Entries from robot sessions
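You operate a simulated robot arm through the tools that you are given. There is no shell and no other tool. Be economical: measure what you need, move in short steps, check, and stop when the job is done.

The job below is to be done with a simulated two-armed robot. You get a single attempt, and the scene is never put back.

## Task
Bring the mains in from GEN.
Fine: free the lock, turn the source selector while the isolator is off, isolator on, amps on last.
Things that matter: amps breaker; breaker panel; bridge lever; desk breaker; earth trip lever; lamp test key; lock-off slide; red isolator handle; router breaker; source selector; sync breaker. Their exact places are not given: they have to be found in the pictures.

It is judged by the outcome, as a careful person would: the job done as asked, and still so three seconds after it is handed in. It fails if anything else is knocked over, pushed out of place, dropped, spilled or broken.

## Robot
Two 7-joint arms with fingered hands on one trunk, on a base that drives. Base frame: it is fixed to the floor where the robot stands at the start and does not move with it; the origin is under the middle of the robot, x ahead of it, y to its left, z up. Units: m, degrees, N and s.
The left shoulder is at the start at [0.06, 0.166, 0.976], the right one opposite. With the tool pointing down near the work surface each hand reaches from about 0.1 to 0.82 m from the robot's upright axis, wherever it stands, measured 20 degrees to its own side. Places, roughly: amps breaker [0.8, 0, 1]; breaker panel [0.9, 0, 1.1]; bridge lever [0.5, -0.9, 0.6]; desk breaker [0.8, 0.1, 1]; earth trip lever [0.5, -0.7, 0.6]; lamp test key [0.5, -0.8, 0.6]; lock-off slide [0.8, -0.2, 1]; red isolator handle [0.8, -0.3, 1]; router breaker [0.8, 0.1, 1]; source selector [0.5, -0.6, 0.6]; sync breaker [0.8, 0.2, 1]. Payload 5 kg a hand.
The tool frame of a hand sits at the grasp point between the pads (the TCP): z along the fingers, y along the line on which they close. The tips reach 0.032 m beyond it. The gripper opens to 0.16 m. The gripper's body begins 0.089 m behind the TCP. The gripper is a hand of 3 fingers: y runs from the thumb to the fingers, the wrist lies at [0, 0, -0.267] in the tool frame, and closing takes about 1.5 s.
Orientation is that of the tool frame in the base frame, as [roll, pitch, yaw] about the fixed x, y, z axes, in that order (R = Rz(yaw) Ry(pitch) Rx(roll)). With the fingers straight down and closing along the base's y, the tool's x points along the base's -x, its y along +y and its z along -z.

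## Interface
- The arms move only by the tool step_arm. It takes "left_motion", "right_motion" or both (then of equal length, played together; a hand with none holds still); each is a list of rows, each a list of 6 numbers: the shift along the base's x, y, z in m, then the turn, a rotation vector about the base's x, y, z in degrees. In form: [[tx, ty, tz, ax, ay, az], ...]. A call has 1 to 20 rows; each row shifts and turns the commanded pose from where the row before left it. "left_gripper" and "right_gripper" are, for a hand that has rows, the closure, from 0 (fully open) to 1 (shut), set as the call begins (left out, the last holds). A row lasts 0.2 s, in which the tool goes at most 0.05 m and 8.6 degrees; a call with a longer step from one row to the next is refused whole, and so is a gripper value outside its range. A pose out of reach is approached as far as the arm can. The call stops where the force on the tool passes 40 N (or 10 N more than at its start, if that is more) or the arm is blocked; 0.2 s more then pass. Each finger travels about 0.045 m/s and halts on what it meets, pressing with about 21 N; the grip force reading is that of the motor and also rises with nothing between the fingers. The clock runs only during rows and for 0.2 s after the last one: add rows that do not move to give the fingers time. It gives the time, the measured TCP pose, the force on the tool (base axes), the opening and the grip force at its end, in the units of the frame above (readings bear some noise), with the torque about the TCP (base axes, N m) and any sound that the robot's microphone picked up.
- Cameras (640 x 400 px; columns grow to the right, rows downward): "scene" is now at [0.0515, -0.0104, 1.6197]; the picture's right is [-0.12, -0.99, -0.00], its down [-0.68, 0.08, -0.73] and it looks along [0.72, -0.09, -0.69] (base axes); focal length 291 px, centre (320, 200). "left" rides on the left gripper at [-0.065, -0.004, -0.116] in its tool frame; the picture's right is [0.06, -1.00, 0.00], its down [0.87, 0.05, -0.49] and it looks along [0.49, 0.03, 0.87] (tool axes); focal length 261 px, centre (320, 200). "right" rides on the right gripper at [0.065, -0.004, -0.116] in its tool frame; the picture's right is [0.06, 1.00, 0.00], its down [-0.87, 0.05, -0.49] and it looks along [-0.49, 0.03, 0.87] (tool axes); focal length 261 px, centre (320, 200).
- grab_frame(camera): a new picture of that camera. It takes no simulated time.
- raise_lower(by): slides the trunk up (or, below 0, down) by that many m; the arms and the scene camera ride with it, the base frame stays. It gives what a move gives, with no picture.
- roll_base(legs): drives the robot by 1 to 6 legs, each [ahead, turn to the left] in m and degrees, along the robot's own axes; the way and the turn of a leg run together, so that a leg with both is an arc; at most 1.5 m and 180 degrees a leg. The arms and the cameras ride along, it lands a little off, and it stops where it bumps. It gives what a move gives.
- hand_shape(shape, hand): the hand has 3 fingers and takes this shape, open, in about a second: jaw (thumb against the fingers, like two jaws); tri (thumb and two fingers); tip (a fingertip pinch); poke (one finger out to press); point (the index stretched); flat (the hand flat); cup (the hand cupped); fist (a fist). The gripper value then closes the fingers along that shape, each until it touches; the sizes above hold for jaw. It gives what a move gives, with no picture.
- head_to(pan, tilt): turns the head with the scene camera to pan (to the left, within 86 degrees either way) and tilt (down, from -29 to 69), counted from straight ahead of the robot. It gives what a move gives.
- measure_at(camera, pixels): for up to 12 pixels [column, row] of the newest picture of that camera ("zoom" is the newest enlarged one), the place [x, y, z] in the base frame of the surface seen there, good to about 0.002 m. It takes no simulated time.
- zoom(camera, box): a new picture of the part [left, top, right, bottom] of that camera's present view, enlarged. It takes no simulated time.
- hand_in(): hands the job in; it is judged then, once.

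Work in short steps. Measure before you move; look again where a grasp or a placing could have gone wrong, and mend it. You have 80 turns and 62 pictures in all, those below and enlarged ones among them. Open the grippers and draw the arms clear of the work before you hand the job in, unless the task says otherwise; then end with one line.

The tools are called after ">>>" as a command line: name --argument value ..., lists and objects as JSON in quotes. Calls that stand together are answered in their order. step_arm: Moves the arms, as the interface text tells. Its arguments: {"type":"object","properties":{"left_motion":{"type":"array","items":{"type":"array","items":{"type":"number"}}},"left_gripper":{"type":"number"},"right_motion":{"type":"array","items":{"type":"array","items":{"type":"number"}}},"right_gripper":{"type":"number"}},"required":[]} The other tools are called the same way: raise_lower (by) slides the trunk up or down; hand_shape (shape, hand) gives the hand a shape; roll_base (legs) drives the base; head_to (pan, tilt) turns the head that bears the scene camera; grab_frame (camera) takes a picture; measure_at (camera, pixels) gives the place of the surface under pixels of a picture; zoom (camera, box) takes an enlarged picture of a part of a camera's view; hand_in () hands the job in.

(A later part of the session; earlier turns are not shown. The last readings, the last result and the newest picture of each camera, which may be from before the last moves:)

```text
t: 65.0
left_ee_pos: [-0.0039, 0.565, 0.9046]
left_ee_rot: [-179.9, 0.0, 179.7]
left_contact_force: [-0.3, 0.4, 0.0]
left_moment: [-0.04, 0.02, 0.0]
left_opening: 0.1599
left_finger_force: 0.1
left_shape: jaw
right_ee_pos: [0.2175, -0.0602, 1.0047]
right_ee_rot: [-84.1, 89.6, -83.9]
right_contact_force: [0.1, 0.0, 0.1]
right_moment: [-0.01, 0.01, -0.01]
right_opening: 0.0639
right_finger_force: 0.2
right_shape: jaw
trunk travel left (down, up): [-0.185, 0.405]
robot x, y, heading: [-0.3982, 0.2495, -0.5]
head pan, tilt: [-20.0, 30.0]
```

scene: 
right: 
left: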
---
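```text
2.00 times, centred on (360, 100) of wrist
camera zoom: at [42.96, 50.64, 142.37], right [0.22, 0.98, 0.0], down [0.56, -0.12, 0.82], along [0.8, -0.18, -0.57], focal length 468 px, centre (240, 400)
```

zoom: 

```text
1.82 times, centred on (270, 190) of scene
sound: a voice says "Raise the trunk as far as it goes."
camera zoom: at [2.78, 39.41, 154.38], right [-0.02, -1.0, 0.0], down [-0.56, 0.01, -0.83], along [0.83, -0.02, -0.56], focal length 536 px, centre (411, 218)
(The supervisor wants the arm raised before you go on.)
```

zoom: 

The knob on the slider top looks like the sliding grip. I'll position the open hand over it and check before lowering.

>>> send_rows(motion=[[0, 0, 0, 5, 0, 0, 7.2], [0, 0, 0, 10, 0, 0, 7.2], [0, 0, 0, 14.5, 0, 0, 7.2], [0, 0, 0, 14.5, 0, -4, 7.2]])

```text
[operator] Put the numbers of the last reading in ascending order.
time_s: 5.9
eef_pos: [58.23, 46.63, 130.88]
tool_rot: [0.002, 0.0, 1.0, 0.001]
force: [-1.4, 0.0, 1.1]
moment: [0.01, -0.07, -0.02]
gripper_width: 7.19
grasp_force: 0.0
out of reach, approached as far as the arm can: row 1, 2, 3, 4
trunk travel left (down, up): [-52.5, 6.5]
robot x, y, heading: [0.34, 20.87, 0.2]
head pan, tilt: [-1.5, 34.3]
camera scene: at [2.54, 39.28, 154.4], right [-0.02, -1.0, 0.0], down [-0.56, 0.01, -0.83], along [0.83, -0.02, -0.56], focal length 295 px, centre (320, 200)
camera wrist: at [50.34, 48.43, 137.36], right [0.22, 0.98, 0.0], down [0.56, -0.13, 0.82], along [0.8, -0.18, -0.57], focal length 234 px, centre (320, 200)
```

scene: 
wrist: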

Description of the task » Start with the line that holds "You operate a" and finish with the line that holds "The left shoulder". Transcribe each line in between exactly, and those two as well.

Solution for this exercise »
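You operate a simulated robot arm through the tools that you are given. There is no shell and no other tool. Be economical: measure what you need, move in short steps, check, and stop when the job is done.

The job below is to be done with a simulated two-armed robot. You get a single attempt, and the scene is never put back.

## Task
Bring the mains in from GEN.
Fine: free the lock, turn the source selector while the isolator is off, isolator on, amps on last.
Things that matter: amps breaker; breaker panel; bridge lever; desk breaker; earth trip lever; lamp test key; lock-off slide; red isolator handle; router breaker; source selector; sync breaker. Their exact places are not given: they have to be found in the pictures.

It is judged by the outcome, as a careful person would: the job done as asked, and still so three seconds after it is handed in. It fails if anything else is knocked over, pushed out of place, dropped, spilled or broken.

## Robot
Two 7-joint arms with fingered hands on one trunk, on a base that drives. Base frame: it is fixed to the floor where the robot stands at the start and does not move with it; the origin is under the middle of the robot, x ahead of it, y to its left, z up. Units: m, degrees, N and s.
The left shoulder is at the start at [0.06, 0.166, 0.976], the right one opposite. With the tool pointing down near the work surface each hand reaches from about 0.1 to 0.82 m from the robot's upright axis, wherever it stands, measured 20 degrees to its own side. Places, roughly: amps breaker [0.8, 0, 1]; breaker panel [0.9, 0, 1.1]; bridge lever [0.5, -0.9, 0.6]; desk breaker [0.8, 0.1, 1]; earth trip lever [0.5, -0.7, 0.6]; lamp test key [0.5, -0.8, 0.6]; lock-off slide [0.8, -0.2, 1]; red isolator handle [0.8, -0.3, 1]; router breaker [0.8, 0.1, 1]; source selector [0.5, -0.6, 0.6]; sync breaker [0.8, 0.2, 1]. Payload 5 kg a hand.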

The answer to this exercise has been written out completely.